Alcuni volumi della prosa di Darwish: Una cosa sulla patria; Addio o guerra,
Addio o pace; Le normali afflizioni quotidiane; La memoria dell'oblio; La
descrizione del nostro stato; Le epistole (corrispondenza fra Darwish e
Samih el-Qasim).

5. ZOUHAIR LOUASSINI INTERVISTA MAHMOUD DARWISH (2005)
[Dal sito www.rainews24.it riprendiamo la seguente intervista registrata a
Mantova l'8 settembre 2005 col titolo "Mahmoud Darwish: l'equita' alla base
del dialogo"]

Mahmoud Darwish e' indubbiamente uno dei piu' rappresentativi poeti
palestinesi del nostro tempo, la voce piu' importante nella lotta per
l'indipendenza palestinese. Da oltre quarant'anni i suoi versi ritraggono
profondamente la tragica esperienza della Palestina. Mahmud Darwish nasce a
Birwa, un villaggio della Galilea (Palestina), dove trascorre l'infanzia
fino al 1948, data in cui la famiglia e' costretta all'esilio in Libano.
Quando un anno dopo i genitori tentano di tornare in patria, constatano che
il loro villaggio e' stato raso al suolo e rimpiazzato da una colonia
ebraica. Allora raggiungono Dayral-Assad, dove vivranno in
semiclandestinita'. A causa delle sue poesie, Darwish sara' imprigionato
cinque volte tra il 1961 e il 1967. Lavora come giornalista a Haifa, poi si
esilia in Libano dal 1971 al 1982 e infine raggiunge Tunisi. E' stato
detenuto nelle carceri israeliane, e molte volte costretto agli arresti
domiciliari, a causa dei suoi scritti e della sua attivita' patriottica. Per
questi motivi non ha potuto frequentare l'universita'. Nel 1970 inizia cosi'
a studiare a Mosca, e da qui, nel 1971, si trasferisce al Cairo.

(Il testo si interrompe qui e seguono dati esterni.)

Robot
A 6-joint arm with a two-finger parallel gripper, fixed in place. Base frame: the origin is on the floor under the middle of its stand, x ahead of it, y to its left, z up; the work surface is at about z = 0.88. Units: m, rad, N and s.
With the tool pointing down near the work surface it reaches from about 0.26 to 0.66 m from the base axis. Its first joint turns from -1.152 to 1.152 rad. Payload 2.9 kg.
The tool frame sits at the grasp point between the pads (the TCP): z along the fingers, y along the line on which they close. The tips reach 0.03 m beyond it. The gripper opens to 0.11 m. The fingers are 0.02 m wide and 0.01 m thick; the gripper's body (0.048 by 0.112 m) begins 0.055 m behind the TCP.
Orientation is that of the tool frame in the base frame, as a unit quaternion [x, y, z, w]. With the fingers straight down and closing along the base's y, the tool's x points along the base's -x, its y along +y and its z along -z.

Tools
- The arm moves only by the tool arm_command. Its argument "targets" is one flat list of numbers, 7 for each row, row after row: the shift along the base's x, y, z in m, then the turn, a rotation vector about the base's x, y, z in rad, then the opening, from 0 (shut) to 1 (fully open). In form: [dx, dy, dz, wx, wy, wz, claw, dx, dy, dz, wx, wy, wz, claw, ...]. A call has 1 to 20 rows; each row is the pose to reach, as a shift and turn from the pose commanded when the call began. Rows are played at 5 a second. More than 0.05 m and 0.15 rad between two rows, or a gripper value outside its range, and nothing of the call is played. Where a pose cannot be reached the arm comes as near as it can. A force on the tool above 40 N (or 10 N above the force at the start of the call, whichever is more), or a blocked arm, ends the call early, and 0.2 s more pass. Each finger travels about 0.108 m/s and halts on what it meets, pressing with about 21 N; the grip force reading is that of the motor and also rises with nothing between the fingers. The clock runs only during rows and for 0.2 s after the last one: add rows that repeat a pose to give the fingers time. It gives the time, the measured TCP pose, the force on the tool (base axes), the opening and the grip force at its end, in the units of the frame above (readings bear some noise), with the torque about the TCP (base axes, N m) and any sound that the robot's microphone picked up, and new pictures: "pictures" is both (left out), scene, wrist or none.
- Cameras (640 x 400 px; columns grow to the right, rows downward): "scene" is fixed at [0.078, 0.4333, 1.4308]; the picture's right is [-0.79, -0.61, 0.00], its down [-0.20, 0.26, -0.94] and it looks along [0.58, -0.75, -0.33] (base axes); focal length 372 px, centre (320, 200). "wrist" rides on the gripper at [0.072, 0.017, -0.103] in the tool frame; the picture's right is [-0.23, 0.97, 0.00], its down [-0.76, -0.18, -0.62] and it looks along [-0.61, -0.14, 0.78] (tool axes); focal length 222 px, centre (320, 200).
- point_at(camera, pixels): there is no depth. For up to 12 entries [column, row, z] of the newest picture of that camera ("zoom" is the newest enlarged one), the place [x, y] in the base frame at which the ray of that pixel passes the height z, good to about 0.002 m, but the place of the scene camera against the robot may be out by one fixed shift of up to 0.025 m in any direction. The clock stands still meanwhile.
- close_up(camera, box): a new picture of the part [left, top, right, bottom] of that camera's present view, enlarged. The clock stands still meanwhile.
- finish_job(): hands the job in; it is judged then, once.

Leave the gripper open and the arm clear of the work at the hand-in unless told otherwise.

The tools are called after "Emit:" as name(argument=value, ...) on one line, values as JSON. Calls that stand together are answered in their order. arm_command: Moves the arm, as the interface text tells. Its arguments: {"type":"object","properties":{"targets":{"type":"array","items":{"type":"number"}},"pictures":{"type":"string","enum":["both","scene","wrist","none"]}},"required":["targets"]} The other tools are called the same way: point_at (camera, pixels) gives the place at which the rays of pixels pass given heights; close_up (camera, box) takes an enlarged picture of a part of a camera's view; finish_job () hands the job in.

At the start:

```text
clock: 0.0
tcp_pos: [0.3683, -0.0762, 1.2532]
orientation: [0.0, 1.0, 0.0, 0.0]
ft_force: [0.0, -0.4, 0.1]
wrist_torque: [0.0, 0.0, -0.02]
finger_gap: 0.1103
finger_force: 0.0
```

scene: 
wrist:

Mahmud Darwish e' stato a capo del Centro di ricerca palestinese, direttore
del giornale "Palestinian Affair Magazine", direttore dell'Associazione
degli scrittori e giornalisti palestinesi, fondatore del giornale
dell'associazione, "Al Karmil Magazine", e, piu' tardi, membro della
Commissione esecutiva dell'Olp, da cui si e' dimesso nel 1993. Nel 1996,
dopo 26 anni di esilio, e' tornato in Palestina e si e' stabilito a
Ramallah.
*
- Zouhir Louassini: Lei e' molto conosciuto, e' uno dei poeti piu' noti. E
nel mondo arabo sono tanti a seguirlo. Mentre In Italia la gente non la
conosce abbastanza.
- Mahmoud Darwish: So che non sono molto conosciuto in Italia. Non sono
conosciuto nel senso che pochi leggono quello che scrivo, anche perche' mi
hanno pubblicato pochi libri rispetto ad altri paesi europei come la Francia
o la Spagna. In Italia probabilmente sono piu' conosciuto come poeta
palestinese che come poeta tout court. Comunque non sono io a risolvere
questa situazione. Dipende tutto dall'interesse che hanno per la letteratura
araba in generale le case editrici, gli intellettuali, e il pubblico
italiano.
*
- Zouhir Louassini: Come percepisce il pubblico europeo la sua poesia, in
paragone con il pubblico arabo?
- Mahmoud Darwish: Non posso rispondere con esattezza a questa domanda. Ti
posso solo dire che in Francia o in Spagna dove hanno pubblicato vari dei
miei libri, e anche per quello che mi scrivono i lettori, che sono due le
ragioni principali che portano le persone a leggere la mia poesia: la prima
e' quella relazionata con la causa palestinese. Molti di quelli che vogliono
conoscere meglio la situazione nel Medio Oriente cercano di trovare delle
risposte nella mia poesia; la seconda ragione, spero, e' una ragione
estetica, esiste un interesse per la musicalita', il ritmo e le metafore di
questa poesia, in una ricerca tra quello che unisce la poesia araba con
quella universale. Questo punto d'incontro che si trova nell'estetica della
poesia e la sua capacita' di descrivere la dimensione spirituale dell'essere
umano e' il vero nodo che fa della poesia uno degli strumenti piu' efficaci
per avvicinare le persone e le culture tra di loro. Diciamo che il punto di
partenza per la poesia e' l'identita' locale, nazionale. Diciamo che la
condizione personale o individuale ha il suo peso nel testo poetico. Questo,
pero', e' solo il punto di partenza poiche' il poeta ha l'obbligo di
orientarsi verso tutto quello che e' universale: farsi domande sulla sua
esistenza, la vita, l'infanzia, l'amore. Il poeta, in fin dei conti, cerca
di umanizzare la storia e fa emergere la bellezza come risposta alla
crudelta' dei nostri tempi.
*
- Zouhir Louassini: Alcune volte mi pongo una domanda: Mahmoud Darwish
poteva essere il poeta che e' adesso senza la causa palestinese? E'
possibile che la sofferenza del popolo possa portare un poeta a questo
livello?
- Mahmoud Darwish: Non nego che sono un prodotto della tragedia palestinese.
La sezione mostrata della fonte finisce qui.